▶ Objective:
Transcribe the listing below word for word.

....

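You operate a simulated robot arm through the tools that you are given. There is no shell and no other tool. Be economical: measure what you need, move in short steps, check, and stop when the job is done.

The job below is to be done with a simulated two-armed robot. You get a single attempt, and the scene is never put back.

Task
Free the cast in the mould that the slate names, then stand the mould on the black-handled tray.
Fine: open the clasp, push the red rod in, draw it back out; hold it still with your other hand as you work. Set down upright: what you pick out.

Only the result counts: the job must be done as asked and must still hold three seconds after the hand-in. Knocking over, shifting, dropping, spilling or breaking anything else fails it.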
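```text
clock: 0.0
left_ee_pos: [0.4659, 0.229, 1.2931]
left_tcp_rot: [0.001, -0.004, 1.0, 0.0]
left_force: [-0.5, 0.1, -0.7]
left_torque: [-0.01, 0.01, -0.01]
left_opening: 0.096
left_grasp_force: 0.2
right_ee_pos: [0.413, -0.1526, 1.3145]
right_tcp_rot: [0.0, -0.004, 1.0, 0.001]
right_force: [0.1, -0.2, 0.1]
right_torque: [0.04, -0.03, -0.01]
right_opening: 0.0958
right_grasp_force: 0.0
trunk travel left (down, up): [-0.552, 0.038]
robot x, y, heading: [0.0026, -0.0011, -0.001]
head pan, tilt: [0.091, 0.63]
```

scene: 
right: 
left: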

....

▶ Complete response:
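You operate a simulated robot arm through the tools that you are given. There is no shell and no other tool. Be economical: measure what you need, move in short steps, check, and stop when the job is done.

The job below is to be done with a simulated two-armed robot. You get a single attempt, and the scene is never put back.

Task
Free the cast in the mould that the slate names, then stand the mould on the black-handled tray.
Fine: open the clasp, push the red rod in, draw it back out; hold it still with your other hand as you work. Set down upright: what you pick out.

Only the result counts: the job must be done as asked and must still hold three seconds after the hand-in. Knocking over, shifting, dropping, spilling or breaking anything else fails it.
```text
clock: 0.0
left_ee_pos: [0.4659, 0.229, 1.2931]
left_tcp_rot: [0.001, -0.004, 1.0, 0.0]
left_force: [-0.5, 0.1, -0.7]
left_torque: [-0.01, 0.01, -0.01]
left_opening: 0.096
left_grasp_force: 0.2
right_ee_pos: [0.413, -0.1526, 1.3145]
right_tcp_rot: [0.0, -0.004, 1.0, 0.001]
right_force: [0.1, -0.2, 0.1]
right_torque: [0.04, -0.03, -0.01]
right_opening: 0.0958
right_grasp_force: 0.0
trunk travel left (down, up): [-0.552, 0.038]
robot x, y, heading: [0.0026, -0.0011, -0.001]
head pan, tilt: [0.091, 0.63]
```

scene: 
right: 
left: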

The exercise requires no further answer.